Entries from robot sessions
++++++

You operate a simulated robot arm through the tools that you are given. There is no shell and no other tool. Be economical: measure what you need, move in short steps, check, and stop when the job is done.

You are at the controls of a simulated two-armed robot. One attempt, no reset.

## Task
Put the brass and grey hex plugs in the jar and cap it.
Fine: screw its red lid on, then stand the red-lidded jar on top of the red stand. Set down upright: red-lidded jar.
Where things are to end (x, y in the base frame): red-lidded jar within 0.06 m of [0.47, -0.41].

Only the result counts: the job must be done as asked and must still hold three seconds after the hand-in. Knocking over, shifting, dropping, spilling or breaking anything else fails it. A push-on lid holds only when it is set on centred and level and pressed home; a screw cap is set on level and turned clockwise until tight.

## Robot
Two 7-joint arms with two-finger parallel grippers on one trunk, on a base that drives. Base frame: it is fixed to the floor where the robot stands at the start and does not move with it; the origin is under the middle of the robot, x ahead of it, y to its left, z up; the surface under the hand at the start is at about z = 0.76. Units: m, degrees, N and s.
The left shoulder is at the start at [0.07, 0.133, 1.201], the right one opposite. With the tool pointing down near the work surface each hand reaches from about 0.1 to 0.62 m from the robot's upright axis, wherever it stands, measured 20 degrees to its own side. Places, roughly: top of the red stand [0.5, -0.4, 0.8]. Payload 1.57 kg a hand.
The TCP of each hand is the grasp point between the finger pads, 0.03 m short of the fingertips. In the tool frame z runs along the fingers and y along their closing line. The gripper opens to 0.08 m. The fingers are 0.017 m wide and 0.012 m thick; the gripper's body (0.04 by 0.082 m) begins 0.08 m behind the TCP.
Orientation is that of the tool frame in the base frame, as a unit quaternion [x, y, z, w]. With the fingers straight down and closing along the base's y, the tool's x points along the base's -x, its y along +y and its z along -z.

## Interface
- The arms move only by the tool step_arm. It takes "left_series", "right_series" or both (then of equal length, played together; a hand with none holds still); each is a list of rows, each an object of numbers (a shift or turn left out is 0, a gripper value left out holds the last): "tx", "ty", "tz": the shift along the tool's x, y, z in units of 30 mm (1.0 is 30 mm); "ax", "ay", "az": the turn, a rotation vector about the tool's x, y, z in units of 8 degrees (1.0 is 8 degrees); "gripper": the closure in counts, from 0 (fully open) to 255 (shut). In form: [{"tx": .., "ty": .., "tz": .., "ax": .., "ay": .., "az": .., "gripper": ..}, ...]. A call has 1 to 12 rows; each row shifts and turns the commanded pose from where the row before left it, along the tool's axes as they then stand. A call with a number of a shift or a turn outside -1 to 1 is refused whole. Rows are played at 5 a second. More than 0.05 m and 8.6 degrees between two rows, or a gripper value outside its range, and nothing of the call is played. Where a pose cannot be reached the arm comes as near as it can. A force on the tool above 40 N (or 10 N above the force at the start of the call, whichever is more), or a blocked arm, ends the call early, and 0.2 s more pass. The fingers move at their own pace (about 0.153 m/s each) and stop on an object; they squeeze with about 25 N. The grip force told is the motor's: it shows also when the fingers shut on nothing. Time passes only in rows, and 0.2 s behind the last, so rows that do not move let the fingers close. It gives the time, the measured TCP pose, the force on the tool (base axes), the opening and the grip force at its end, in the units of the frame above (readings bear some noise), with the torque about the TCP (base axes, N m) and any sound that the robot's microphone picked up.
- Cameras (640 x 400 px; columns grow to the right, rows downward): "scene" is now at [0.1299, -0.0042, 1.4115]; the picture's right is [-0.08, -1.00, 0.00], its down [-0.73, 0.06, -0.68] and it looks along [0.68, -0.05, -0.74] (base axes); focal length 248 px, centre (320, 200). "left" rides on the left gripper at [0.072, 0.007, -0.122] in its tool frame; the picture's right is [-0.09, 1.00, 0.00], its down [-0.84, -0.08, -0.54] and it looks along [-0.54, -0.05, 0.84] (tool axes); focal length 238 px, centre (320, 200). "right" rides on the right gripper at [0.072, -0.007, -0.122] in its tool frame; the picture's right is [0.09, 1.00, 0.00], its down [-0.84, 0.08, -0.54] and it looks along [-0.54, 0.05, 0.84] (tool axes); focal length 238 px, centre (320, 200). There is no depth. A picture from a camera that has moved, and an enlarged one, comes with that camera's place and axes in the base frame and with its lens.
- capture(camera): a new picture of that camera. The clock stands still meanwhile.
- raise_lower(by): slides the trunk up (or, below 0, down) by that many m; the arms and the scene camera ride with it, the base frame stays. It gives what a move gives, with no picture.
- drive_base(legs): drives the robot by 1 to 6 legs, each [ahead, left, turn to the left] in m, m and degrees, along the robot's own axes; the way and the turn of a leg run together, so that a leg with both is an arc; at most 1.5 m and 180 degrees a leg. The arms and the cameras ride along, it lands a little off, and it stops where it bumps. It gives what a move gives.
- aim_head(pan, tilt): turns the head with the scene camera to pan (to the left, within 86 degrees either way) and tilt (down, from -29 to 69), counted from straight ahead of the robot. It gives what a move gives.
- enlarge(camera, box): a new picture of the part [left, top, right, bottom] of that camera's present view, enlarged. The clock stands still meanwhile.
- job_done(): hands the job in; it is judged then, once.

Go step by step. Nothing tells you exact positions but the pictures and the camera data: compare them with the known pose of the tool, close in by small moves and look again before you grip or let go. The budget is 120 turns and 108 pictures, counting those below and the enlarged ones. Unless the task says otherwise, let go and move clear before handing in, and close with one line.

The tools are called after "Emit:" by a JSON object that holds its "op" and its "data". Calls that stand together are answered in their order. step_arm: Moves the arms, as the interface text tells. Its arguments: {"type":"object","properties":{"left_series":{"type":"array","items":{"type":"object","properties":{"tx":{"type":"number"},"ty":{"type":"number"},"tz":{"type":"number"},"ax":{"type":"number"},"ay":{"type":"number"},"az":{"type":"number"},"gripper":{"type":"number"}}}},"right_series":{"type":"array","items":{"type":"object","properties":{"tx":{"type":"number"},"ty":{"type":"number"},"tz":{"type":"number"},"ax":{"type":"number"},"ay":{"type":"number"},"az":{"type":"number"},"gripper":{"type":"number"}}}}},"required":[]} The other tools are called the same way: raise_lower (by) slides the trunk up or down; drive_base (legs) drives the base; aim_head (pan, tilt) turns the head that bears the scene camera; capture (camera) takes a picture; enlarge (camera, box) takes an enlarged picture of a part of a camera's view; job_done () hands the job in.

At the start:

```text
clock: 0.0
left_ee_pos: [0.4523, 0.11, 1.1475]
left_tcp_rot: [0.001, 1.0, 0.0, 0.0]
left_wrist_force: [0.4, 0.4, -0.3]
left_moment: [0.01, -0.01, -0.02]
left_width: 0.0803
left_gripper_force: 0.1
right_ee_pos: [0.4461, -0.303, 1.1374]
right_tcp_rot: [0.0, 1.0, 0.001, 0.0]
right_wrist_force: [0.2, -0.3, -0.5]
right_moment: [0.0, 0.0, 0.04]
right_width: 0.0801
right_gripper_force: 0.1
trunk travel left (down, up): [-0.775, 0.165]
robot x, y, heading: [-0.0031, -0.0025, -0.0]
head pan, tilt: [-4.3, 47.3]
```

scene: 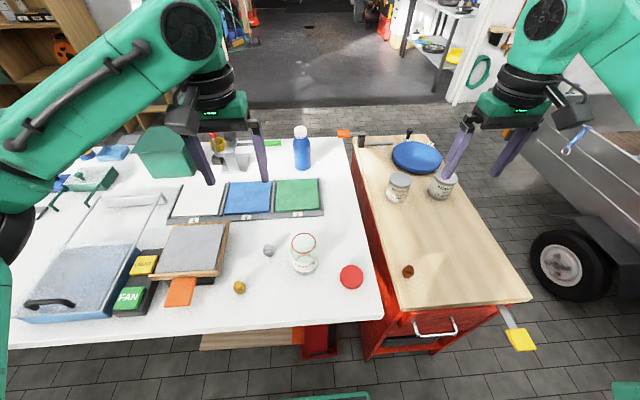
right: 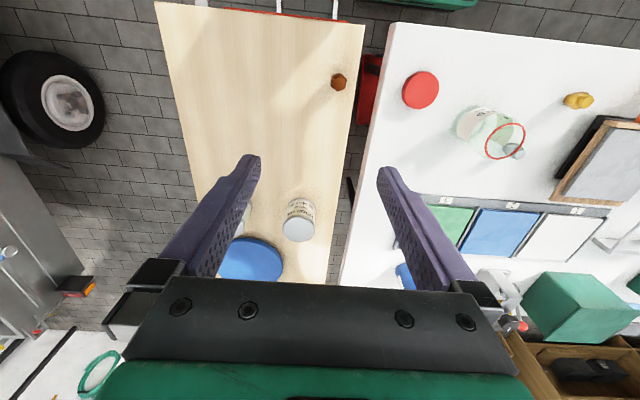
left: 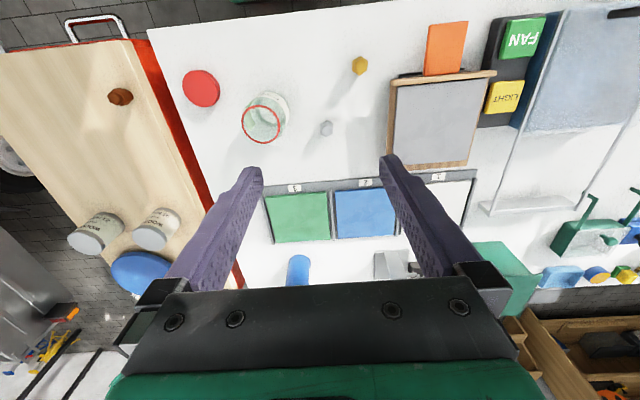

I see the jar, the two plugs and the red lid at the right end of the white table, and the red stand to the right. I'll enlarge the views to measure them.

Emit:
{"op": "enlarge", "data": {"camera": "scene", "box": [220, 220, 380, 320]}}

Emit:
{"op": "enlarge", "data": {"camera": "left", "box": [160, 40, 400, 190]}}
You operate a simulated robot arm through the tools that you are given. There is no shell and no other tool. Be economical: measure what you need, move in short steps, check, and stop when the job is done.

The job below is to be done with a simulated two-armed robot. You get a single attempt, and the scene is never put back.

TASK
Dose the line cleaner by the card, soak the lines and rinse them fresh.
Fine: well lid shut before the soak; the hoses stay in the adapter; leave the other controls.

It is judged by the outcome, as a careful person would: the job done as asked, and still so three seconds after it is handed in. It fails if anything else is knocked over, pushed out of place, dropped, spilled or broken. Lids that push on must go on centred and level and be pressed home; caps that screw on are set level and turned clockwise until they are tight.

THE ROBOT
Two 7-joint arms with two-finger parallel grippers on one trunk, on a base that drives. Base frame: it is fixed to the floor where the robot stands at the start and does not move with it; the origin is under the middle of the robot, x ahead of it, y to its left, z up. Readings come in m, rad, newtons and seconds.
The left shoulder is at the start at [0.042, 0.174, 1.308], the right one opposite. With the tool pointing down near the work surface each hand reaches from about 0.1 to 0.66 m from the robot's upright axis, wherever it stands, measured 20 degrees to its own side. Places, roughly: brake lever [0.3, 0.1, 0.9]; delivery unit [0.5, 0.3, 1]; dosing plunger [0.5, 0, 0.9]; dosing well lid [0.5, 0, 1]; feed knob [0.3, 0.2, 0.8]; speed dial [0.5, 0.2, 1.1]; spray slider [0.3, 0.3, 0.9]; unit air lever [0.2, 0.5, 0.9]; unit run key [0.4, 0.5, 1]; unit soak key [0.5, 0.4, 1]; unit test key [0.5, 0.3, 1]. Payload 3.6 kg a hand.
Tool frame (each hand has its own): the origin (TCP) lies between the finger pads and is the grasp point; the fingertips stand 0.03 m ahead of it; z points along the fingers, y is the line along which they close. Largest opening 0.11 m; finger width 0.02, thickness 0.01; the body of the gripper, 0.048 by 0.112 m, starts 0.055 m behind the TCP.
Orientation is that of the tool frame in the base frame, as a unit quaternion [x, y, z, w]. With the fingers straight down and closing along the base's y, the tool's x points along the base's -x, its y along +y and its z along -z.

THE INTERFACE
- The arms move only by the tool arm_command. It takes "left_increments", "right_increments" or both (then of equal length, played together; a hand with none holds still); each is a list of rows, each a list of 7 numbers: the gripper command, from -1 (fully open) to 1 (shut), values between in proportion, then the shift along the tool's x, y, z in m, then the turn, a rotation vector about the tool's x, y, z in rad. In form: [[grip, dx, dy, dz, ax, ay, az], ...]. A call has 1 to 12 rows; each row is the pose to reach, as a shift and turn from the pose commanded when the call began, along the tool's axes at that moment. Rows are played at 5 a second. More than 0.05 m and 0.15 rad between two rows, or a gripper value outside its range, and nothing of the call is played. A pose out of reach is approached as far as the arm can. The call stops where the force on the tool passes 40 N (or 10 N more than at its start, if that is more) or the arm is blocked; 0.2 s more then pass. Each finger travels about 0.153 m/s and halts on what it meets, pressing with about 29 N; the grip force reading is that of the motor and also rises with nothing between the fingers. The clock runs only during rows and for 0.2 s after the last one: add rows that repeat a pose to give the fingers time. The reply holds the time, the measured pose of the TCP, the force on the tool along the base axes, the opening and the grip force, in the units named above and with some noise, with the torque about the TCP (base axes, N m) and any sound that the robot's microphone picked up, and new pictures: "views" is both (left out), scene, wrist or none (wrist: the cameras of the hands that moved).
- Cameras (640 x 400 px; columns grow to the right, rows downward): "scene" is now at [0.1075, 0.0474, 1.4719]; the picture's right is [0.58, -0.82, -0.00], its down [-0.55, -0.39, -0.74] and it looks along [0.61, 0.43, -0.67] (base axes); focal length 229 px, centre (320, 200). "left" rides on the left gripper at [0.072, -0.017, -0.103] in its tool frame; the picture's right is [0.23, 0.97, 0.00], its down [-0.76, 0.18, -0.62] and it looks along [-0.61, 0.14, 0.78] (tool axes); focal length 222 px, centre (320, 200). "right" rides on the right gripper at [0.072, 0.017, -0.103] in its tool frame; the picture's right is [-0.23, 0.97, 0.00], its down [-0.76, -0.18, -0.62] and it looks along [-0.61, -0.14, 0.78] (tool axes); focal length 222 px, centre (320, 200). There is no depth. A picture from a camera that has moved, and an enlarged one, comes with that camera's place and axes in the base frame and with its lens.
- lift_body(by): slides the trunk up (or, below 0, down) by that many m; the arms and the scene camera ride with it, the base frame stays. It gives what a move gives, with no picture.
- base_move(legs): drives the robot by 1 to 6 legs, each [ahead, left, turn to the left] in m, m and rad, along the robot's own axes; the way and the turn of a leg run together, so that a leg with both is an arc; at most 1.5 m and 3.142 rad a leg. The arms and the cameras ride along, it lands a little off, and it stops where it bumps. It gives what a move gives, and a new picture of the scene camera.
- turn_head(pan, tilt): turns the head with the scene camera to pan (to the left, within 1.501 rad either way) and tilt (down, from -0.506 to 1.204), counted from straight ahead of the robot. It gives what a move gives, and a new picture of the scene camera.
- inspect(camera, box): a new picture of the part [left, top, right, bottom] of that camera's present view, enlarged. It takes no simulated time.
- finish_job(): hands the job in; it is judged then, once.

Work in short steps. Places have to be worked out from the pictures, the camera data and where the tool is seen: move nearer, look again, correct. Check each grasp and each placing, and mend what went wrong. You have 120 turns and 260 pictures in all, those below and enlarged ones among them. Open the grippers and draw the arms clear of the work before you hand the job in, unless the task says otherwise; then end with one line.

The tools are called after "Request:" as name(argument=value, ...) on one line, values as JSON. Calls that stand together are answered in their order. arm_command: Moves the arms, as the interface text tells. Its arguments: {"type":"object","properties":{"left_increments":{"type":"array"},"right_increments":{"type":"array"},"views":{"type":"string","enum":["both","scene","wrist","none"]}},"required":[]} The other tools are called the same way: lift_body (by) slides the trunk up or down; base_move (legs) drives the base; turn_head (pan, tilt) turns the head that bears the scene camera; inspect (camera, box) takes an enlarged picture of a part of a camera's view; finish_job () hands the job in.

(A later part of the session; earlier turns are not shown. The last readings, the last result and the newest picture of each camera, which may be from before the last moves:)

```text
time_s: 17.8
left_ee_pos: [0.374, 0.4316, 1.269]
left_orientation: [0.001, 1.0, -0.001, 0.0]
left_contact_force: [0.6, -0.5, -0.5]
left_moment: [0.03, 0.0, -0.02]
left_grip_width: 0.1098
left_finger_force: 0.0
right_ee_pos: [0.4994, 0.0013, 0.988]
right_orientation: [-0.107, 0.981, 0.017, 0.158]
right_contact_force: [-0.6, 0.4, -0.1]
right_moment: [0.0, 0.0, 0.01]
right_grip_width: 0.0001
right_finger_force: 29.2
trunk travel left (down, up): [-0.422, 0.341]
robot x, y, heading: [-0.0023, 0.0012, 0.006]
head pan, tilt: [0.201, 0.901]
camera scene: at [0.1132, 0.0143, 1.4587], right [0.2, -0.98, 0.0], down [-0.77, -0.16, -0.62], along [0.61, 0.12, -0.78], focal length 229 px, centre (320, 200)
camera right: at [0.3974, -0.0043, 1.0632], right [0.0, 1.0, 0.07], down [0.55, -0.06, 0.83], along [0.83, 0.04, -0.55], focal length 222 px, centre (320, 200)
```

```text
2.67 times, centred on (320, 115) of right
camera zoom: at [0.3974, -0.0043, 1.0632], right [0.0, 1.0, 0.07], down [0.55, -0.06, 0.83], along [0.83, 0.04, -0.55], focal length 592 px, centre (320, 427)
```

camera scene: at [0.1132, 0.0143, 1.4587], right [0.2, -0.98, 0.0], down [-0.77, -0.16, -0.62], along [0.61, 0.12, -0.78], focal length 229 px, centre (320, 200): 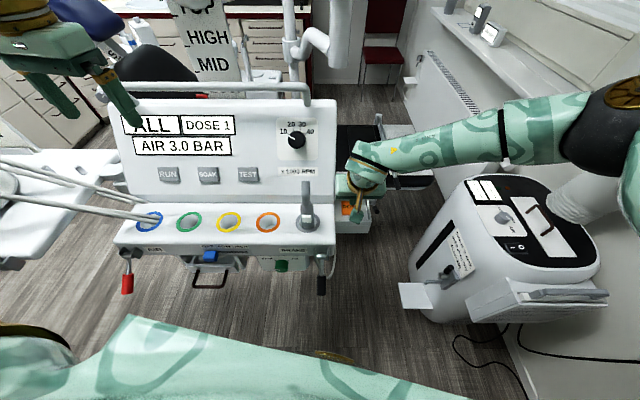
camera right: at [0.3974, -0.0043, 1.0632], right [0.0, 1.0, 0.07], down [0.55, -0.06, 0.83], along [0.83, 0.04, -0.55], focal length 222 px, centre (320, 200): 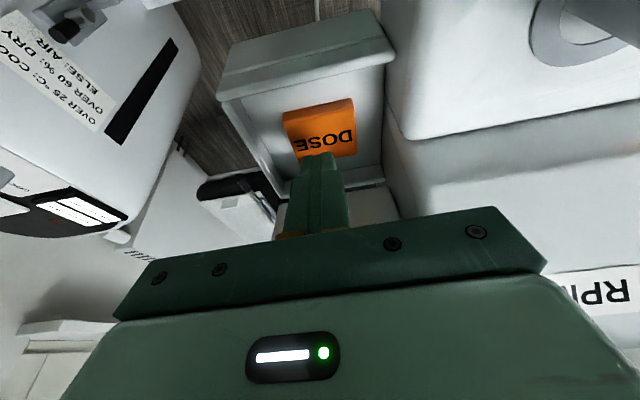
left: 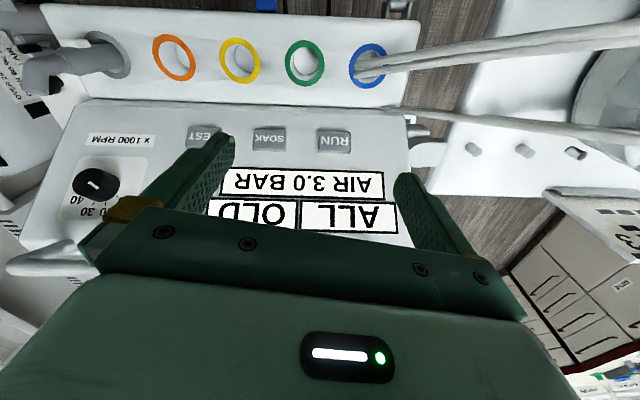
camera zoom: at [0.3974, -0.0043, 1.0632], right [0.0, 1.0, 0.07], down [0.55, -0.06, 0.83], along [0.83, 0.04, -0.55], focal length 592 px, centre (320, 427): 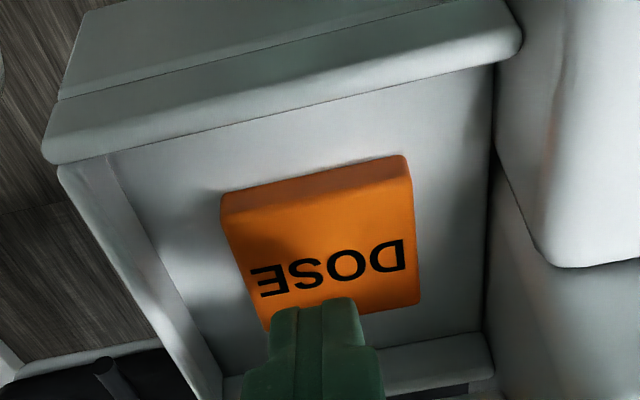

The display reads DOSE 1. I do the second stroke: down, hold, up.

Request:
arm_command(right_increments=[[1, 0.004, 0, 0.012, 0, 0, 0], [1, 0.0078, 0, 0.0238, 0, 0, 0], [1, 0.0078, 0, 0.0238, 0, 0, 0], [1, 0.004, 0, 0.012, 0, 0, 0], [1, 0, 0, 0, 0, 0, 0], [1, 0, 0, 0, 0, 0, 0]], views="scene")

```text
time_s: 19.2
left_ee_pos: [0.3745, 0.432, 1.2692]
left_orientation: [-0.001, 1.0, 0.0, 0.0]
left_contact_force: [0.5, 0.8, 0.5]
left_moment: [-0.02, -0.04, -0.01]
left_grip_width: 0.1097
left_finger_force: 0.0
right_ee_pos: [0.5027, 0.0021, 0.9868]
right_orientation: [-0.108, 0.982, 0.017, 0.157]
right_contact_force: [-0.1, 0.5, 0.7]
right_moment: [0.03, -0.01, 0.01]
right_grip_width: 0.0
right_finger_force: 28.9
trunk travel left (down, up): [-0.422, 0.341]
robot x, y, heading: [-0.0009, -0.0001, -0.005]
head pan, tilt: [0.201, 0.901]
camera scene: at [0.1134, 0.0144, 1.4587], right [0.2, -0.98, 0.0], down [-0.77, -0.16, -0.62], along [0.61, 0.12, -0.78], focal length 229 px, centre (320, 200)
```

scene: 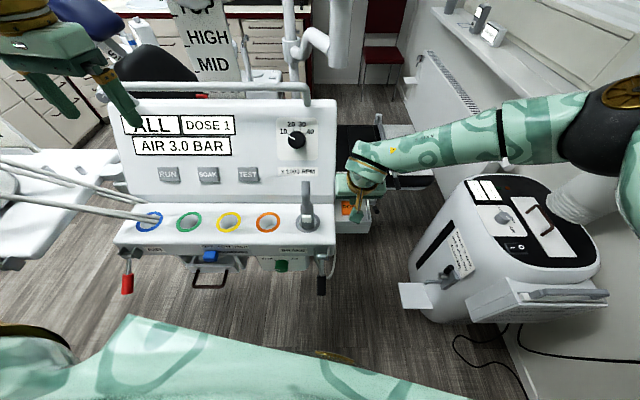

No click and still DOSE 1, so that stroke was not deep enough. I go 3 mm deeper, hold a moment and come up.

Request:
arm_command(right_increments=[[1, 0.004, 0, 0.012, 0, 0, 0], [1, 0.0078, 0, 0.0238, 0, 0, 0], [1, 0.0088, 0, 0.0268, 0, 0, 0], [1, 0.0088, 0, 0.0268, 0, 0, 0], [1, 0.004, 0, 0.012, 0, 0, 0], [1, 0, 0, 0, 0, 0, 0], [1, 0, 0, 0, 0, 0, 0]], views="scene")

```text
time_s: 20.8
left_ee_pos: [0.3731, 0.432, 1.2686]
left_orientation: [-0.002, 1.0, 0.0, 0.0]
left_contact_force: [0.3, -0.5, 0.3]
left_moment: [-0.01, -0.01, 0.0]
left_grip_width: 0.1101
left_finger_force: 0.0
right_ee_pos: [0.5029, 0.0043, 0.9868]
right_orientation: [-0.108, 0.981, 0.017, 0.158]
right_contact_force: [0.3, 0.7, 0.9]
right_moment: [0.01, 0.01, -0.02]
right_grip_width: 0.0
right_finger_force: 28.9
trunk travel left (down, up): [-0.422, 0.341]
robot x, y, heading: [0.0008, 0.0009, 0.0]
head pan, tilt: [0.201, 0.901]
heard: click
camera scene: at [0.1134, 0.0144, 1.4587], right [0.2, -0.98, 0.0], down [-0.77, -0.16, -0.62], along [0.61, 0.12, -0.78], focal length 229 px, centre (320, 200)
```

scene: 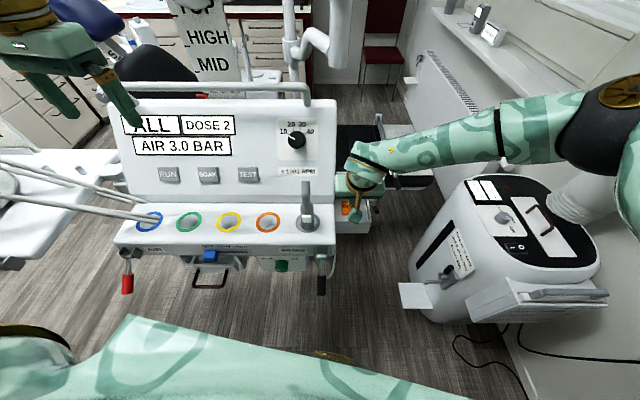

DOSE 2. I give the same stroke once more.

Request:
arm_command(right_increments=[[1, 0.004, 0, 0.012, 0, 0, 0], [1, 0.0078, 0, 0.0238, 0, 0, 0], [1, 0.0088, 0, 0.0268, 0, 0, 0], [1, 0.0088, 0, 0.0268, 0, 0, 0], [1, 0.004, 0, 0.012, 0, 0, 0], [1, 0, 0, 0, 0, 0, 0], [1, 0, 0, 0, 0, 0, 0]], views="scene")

++++++

• Source document
A bolide in the sky
Each year, spotting scopes and ground telescopes witness only about a dozen or so bolides with enough detail to extract data from them. In a new study, researchers used machine learning to increase the detection rate of bolides with data from lightning-spotting satellites. Credit: Jijian Fan, CC BY-NC-ND 2.0

Fireballs, or bolides, are intense trails of light emitted from meteoroids or asteroids that slam into Earth’s atmosphere. These high-altitude objects usually explode—with energies that can exceed a 5-kiloton TNT blast, greater than some nuclear bombs—and disintegrate into a shower of small meteorites.

Each year, ground telescopes witness only about a dozen or so of these rare flashes with enough detail to extract data from them. Now, scientists have discovered that they can repurpose lightning-spotting data from two satellites, GOES 16 and 17 (Geostationary Operational Environmental Satellite), that orbit over the Western Hemisphere to shed light on these flashes. Researchers created a new database of more than 2,600 bolides that will be described and presented on 13 December at AGU’s Fall Meeting 2021. The team also presented its study and its implications for understanding asteroid threats in the 1 November issue of the journal Icarus.

With instruments aboard GOES 16 and 17, “we can observe a class of meteoroids that the ground-based observatories cannot effectively study because they’re too rare for them to see in their relatively small observational areas.”

To see these dramatic events, a group of scientists led by Jeffrey Smith, a data scientist at the SETI Institute and NASA Ames Research Center, used machine learning analysis to push the detection rate of bolides in the satellite data from 0.2% with classical methods to nearly 80%. With lightning-mapping instruments aboard GOES 16 and 17, “we can observe a class of meteoroids that the ground-based observatories cannot effectively study because they’re too rare for them to see in their relatively small observational areas,” Smith said.

Unlocking Clues for Planetary Safety

Using the analysis technique developed for NASA’s Asteroid Threat Assessment Project, Smith and his team scoured data from the Geostationary Lightning Mapper (GLM) instruments aboard the GOES 16 and 17 satellites, operated by NOAA. They found a handful of bolides each day over North America, South America, and large parts of the Pacific and Atlantic ocean basins. The detections are posted to a publicly available database about every week.

“The way an asteroid breaks up in the atmosphere and produces a bolide tells us about its internal strength, which is very important if you want to do things like deflect a bigger asteroid.”

++++++

• Problem description
Transcribe the source document beginning at "Each year, ground". Stop after "the journal Icarus.".

• Output below
Each year, ground telescopes witness only about a dozen or so of these rare flashes with enough detail to extract data from them. Now, scientists have discovered that they can repurpose lightning-spotting data from two satellites, GOES 16 and 17 (Geostationary Operational Environmental Satellite), that orbit over the Western Hemisphere to shed light on these flashes. Researchers created a new database of more than 2,600 bolides that will be described and presented on 13 December at AGU’s Fall Meeting 2021. The team also presented its study and its implications for understanding asteroid threats in the 1 November issue of the journal Icarus.